Task instructions: With the images removed, repeat the data below exactly.

:: Collected material

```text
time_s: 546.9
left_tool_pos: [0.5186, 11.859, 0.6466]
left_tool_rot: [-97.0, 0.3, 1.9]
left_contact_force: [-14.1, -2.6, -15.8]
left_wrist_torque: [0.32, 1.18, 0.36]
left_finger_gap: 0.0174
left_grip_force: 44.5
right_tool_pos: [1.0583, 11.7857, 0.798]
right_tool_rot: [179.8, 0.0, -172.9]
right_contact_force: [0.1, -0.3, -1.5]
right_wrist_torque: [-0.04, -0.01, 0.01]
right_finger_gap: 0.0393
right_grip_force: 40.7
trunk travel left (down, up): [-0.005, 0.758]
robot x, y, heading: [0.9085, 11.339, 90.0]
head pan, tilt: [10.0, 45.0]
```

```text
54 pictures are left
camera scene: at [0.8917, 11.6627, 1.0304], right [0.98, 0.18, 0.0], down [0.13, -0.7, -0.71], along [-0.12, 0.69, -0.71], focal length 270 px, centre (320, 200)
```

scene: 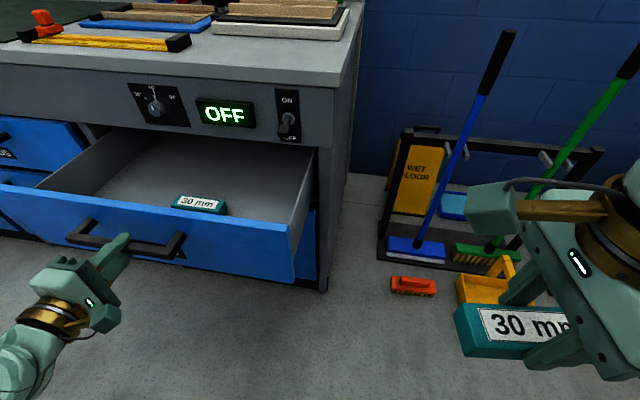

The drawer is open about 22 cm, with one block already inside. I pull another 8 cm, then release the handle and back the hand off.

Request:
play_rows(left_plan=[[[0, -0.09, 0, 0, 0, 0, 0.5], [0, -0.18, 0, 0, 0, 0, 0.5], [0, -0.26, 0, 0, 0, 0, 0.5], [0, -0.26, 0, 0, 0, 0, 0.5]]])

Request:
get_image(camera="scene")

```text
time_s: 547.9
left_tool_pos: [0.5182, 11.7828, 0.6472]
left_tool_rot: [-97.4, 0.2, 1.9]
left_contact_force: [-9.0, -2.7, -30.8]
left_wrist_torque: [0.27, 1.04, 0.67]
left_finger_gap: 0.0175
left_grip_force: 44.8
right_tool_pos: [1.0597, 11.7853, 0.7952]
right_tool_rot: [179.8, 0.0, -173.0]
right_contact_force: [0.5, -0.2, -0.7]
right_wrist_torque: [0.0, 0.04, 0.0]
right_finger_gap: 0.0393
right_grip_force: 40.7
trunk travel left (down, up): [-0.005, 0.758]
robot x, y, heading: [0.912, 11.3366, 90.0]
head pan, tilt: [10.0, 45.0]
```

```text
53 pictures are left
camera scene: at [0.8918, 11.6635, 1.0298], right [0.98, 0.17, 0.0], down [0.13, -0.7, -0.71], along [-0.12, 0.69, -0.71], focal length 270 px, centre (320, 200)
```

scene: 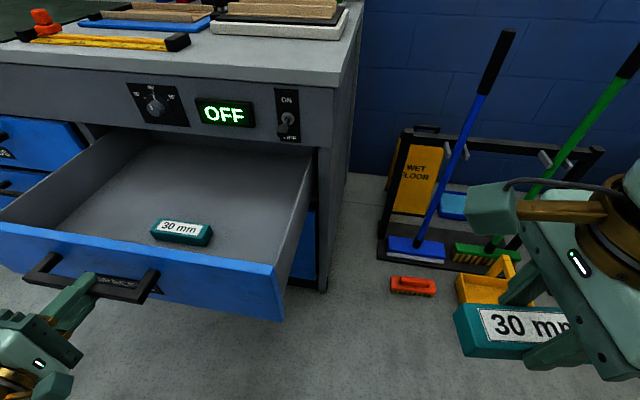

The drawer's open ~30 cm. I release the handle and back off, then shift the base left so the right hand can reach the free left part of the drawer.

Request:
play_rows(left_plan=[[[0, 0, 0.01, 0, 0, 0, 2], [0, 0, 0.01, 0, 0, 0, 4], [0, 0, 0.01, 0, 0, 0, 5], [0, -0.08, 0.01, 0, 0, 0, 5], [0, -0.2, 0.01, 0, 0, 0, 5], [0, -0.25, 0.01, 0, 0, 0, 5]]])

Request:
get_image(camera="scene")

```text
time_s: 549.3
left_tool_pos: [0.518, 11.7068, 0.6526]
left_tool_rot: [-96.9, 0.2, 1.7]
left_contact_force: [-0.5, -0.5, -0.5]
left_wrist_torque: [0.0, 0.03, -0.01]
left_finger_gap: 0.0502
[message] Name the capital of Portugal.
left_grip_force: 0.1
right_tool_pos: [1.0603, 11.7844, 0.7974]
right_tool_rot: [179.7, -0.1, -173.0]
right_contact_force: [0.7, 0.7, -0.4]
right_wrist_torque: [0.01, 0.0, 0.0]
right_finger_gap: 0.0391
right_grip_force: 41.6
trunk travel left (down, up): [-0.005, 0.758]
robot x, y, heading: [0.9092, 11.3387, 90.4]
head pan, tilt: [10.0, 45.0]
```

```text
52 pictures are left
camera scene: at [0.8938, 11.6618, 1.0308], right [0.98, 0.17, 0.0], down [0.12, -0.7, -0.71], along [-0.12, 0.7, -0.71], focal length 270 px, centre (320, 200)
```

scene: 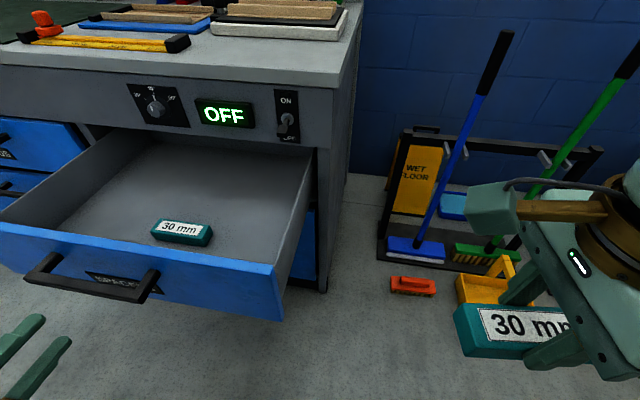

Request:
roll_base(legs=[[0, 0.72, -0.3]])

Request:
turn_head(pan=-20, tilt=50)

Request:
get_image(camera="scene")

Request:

::::

Worked answer:
```text
time_s: 546.9
left_tool_pos: [0.5186, 11.859, 0.6466]
left_tool_rot: [-97.0, 0.3, 1.9]
left_contact_force: [-14.1, -2.6, -15.8]
left_wrist_torque: [0.32, 1.18, 0.36]
left_finger_gap: 0.0174
left_grip_force: 44.5
right_tool_pos: [1.0583, 11.7857, 0.798]
right_tool_rot: [179.8, 0.0, -172.9]
right_contact_force: [0.1, -0.3, -1.5]
right_wrist_torque: [-0.04, -0.01, 0.01]
right_finger_gap: 0.0393
right_grip_force: 40.7
trunk travel left (down, up): [-0.005, 0.758]
robot x, y, heading: [0.9085, 11.339, 90.0]
head pan, tilt: [10.0, 45.0]
```

```text
54 pictures are left
camera scene: at [0.8917, 11.6627, 1.0304], right [0.98, 0.18, 0.0], down [0.13, -0.7, -0.71], along [-0.12, 0.69, -0.71], focal length 270 px, centre (320, 200)
```

scene: 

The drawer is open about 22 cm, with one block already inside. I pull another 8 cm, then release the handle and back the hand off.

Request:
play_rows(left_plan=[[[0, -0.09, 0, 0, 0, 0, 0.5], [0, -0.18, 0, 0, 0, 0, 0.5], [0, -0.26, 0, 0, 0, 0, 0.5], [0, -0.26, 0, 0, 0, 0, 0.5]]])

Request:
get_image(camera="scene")

```text
time_s: 547.9
left_tool_pos: [0.5182, 11.7828, 0.6472]
left_tool_rot: [-97.4, 0.2, 1.9]
left_contact_force: [-9.0, -2.7, -30.8]
left_wrist_torque: [0.27, 1.04, 0.67]
left_finger_gap: 0.0175
left_grip_force: 44.8
right_tool_pos: [1.0597, 11.7853, 0.7952]
right_tool_rot: [179.8, 0.0, -173.0]
right_contact_force: [0.5, -0.2, -0.7]
right_wrist_torque: [0.0, 0.04, 0.0]
right_finger_gap: 0.0393
right_grip_force: 40.7
trunk travel left (down, up): [-0.005, 0.758]
robot x, y, heading: [0.912, 11.3366, 90.0]
head pan, tilt: [10.0, 45.0]
```

```text
53 pictures are left
camera scene: at [0.8918, 11.6635, 1.0298], right [0.98, 0.17, 0.0], down [0.13, -0.7, -0.71], along [-0.12, 0.69, -0.71], focal length 270 px, centre (320, 200)
```

scene: 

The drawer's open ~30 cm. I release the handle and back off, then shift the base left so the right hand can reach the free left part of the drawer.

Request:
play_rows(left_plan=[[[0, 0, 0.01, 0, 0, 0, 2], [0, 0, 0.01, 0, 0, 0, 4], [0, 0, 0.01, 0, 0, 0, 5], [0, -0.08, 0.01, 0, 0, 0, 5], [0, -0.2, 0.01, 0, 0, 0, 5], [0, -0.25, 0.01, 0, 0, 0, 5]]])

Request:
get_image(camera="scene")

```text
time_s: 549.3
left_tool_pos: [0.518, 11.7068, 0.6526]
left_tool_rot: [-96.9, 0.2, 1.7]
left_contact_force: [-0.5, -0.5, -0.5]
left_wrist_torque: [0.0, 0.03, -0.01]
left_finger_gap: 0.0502
[message] Name the capital of Portugal.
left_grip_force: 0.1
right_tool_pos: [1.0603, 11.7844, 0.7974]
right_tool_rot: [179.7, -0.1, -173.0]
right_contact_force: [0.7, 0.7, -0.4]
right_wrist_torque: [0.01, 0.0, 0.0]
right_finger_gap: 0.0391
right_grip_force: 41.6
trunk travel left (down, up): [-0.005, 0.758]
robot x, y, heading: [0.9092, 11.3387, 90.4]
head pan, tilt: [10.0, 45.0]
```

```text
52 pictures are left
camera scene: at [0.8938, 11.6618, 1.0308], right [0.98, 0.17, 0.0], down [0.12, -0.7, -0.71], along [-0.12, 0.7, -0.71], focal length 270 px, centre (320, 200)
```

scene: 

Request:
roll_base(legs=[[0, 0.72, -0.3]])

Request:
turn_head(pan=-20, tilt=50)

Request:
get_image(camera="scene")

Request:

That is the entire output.